La Maison De Verre

Pierre Chareau, 1926

La Maison de Verre was engraved underneath an existing 18th-century hôtel particulier, after being unable to evict its existing tenant. Architect Pierre Chareau was given carte blanche over the design, with the condition that the residential programme allowed for an office for Dr Dalsace.

The structure plays homage to conventional modernist foundations through raw and exposed industrial materials, ultimately following Corbusier’s Cinq points de l’architecture moderne. A three story translucent curtain wall of glass brick and steel encloses volumes front and back, combatting the lack of light the additional story caused. The sunlight penetrates the glass bricks, its texture and translucency amplifying the light. In the evening, strategically placed floodlights to replace the sunlight, cinematically transforming the wall into a lyrical screen.

Jean Dalsace, an active communist, often entertained myriads of Marxist thinkers, including Picasso, Tanguay, and Benjamin. In 1933, Benjamin reflected on the glass façade as being an architectural analogue to communism, stating that “glass [is] the enemy of secrets...and of possession.” The Maison De Verre can be post-rationalised with the theories behind Loos and Hastings, key texts that reinforce the logic behind modernism.

The use of industrial materials seems to combine traditional craft with 20th-century construction, however Dr Dalsace’s medical practice and interests were the driving factors for material selection. The selection reflects the period’s obsession with cleanliness, at a time where Germ Theory had long been established, but antibiotics had not. The house, in its entirety, was designed to be washable, preventing the spread of germs. This consideration for people is thoroughly explored in the building’s design, from the playfully hidden utilities in Cubist sculptures to the emotional protection of infertile women by screening the Dalsace children from view.

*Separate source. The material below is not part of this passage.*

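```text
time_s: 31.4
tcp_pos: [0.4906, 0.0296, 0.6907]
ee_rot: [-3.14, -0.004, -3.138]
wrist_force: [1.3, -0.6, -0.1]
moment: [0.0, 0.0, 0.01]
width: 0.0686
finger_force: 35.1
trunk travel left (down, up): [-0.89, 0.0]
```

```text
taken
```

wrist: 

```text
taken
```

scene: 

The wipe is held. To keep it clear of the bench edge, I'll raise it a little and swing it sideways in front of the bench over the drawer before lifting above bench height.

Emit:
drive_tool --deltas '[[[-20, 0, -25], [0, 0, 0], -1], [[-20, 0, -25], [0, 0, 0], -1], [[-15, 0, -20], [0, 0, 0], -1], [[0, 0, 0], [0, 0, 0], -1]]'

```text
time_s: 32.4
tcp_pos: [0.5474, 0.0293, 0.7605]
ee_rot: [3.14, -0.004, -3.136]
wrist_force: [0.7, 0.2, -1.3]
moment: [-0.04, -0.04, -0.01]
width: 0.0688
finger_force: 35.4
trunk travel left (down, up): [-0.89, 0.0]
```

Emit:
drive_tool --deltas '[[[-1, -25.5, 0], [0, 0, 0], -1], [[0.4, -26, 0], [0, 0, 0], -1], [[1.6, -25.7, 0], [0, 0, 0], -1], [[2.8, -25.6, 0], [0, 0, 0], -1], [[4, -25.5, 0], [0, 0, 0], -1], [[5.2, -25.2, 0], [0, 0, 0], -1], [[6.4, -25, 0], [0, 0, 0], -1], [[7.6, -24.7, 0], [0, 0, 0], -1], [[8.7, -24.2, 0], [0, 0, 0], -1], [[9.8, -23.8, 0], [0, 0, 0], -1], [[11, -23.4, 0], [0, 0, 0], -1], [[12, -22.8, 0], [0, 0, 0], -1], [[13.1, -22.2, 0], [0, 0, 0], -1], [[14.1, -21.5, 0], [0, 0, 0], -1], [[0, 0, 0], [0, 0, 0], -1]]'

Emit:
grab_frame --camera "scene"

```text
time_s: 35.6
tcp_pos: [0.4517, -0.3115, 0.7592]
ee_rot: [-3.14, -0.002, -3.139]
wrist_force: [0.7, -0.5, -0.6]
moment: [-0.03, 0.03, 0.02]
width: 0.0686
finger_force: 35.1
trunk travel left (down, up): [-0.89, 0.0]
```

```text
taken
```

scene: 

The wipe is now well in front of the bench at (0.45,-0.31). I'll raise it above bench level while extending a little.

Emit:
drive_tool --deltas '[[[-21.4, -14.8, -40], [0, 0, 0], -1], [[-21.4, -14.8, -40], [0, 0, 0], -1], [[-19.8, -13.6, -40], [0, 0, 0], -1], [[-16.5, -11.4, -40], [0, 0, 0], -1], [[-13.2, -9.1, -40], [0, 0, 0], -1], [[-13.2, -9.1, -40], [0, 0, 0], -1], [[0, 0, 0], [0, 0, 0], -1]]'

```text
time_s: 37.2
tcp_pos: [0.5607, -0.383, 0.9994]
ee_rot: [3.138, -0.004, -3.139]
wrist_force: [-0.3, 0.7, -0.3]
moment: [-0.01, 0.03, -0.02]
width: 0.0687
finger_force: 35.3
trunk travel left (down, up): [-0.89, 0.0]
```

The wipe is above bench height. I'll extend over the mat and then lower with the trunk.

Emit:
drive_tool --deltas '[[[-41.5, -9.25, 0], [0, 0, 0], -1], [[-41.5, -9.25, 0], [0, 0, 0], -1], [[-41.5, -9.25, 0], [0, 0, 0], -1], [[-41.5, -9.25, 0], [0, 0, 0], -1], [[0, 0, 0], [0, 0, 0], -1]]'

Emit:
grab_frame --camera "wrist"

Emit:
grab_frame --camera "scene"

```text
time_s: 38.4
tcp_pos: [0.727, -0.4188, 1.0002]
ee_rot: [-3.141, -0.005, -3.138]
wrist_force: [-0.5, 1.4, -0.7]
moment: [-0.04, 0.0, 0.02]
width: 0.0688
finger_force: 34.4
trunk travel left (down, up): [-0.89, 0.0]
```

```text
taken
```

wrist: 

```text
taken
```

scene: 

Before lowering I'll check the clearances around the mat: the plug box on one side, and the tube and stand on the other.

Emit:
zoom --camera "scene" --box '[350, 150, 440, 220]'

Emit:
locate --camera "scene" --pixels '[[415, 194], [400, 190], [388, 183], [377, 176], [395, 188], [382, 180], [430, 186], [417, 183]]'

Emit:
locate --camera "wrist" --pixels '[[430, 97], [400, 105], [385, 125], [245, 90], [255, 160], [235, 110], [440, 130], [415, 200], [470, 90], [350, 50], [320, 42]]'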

Much like Duchamp’s Large Glass, the interior spaces of the first and second floors have clearly allocated gender roles, shown with access points between the boudoir and the main floor, and between the office and private study. In spite of this, Chareau included slithers of interaction in key areas, playing with gradients of solitude and intimacy. This is accentuated in the bathroom, where the perforated shower screens show intimate silhouettes of a bathing Annie Dalsace, much like the intimacy between public and private with the glass façade.

The Maison de Verre was more than a house or office; it was a lyrical machine that respected the ideologies, politics, and expertise of its inhabitants.